Professor Johnston (Billy Connolly) is a Scots caricature of a man, all "ach aye" this and "fer fooks sake" that in lieu of any actual dialogue. After modeling Heineken with the rest of the idiot cast before running off to bohunk desert America and getting shot back in time, his plastic son Chris (Paul Walker) and students André (Gerard Butler), dead-eyed Kate (Frances O'Connor), and sacrificial frog François (Rossif Sutherland, brother of Kiefer) come rushing helter skelter after, bringing with them only a set of magic time travel medallions and arbitrary rules. (Don't use the medallions with anything within a forty-foot radius! No modern weaponry! Don't violate the Prime Directive!) Along for the mission of mercy is a marine or something (Neal McDonough) and a pair of unnamed Star Trek ensigns who get themselves killed in almost no time flat.
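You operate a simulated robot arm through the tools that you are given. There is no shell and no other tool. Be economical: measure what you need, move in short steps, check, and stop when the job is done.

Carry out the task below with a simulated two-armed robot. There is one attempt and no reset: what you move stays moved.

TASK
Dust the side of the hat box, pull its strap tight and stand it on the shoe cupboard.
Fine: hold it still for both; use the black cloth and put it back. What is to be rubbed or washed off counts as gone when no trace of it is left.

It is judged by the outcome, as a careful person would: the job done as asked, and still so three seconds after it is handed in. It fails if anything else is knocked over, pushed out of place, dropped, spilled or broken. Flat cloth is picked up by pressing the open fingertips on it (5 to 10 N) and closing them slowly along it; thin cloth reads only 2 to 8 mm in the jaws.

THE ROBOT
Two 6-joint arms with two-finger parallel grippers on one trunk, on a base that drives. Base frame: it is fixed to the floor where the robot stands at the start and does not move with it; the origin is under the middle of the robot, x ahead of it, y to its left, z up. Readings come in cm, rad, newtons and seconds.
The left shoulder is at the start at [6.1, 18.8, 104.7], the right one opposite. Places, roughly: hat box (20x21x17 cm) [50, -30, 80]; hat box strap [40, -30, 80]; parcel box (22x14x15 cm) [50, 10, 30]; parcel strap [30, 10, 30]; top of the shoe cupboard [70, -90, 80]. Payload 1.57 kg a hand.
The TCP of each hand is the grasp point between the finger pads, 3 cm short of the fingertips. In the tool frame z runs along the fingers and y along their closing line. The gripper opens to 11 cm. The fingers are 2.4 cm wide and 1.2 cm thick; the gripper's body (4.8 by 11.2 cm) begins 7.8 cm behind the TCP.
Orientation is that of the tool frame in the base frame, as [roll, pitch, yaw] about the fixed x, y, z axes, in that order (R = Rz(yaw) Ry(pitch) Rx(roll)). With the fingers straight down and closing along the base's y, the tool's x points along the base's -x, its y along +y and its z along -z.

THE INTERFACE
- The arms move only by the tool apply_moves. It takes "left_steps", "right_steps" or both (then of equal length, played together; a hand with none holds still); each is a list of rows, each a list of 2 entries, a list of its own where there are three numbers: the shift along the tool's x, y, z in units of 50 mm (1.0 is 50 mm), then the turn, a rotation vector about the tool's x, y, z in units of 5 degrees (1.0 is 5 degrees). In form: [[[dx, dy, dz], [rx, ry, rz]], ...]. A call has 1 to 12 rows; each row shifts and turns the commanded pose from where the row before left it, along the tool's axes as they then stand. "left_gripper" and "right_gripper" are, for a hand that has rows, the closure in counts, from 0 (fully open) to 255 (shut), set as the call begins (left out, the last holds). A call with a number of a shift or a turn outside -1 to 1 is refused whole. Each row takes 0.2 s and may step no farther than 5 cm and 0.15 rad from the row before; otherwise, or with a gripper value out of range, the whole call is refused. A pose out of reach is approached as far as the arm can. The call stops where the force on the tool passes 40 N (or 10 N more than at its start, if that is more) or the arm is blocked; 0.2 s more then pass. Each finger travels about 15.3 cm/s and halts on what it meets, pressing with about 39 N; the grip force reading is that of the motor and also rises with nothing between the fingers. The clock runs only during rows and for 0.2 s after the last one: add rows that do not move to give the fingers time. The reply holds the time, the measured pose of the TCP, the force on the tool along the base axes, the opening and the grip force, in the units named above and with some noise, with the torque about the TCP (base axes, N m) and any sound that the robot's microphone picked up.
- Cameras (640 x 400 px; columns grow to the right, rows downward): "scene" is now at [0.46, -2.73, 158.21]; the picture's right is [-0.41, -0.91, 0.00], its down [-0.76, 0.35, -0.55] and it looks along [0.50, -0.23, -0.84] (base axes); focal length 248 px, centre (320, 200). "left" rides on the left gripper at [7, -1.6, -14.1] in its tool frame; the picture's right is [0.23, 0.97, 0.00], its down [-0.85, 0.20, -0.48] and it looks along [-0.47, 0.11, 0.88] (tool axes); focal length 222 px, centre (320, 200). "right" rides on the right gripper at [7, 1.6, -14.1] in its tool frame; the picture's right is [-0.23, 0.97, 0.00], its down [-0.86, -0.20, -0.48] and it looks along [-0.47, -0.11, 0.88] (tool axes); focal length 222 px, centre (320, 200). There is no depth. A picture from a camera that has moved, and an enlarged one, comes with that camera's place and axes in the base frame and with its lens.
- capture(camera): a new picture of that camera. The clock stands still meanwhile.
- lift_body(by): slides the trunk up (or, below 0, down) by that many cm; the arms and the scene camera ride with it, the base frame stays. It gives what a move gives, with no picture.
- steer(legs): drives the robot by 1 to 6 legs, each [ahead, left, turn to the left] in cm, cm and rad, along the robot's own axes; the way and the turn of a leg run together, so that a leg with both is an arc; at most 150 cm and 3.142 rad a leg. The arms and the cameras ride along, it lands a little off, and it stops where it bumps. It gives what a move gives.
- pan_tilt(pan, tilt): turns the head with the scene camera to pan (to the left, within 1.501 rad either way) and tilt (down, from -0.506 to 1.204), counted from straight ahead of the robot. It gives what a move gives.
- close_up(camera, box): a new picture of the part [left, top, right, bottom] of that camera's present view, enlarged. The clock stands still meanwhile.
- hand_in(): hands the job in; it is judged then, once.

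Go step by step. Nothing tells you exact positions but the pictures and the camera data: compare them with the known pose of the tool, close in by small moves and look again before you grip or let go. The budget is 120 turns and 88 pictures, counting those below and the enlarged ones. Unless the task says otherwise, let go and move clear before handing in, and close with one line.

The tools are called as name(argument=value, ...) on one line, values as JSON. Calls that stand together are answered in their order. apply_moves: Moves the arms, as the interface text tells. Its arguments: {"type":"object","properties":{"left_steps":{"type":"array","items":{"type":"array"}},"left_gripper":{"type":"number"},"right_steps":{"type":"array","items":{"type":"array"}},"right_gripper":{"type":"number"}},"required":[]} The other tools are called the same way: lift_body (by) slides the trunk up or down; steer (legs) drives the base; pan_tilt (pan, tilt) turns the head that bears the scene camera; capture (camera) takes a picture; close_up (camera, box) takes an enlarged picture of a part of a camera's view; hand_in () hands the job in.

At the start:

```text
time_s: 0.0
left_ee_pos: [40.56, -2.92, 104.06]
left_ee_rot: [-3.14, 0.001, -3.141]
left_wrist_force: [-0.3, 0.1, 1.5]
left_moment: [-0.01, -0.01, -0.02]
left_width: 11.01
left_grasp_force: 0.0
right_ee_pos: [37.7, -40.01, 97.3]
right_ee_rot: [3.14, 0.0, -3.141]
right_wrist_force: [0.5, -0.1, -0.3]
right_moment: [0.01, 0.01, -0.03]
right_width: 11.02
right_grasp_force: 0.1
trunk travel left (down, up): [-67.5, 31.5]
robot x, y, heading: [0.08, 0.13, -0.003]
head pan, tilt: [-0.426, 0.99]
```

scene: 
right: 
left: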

Because for whatever reason director Richard Donner and DP Caleb Deschanel can't make this $80M movie not look like an episode of "Voyagers", Timeline is not only deeply stupid and legendarily boring, it's also ugly and insipid. Paul Walker is still the worst actor in the United States (and in the history of the United States), Frances O'Connor still can't act in a Yankee accent (and why bother in this scenario?), and Gerard Butler and Marton Csokas are still having a tough time convincing me that they're two separate people. Jeff Maguire and George Nolfi's screenplay is fascinatingly undeliverable, opening with a prologue that asks a lot of questions that remain unanswered while transplanting bits and pieces of the Crichton novel (itself no model of structure) willy-nilly with the hope, I suppose, that sense will erupt by some combination of serendipity and mule's luck. All that erupts is an almost constant stream of sewage like, "Hurry, there's no time," and, "You're history," and, in the picture's worst moment, "For France!"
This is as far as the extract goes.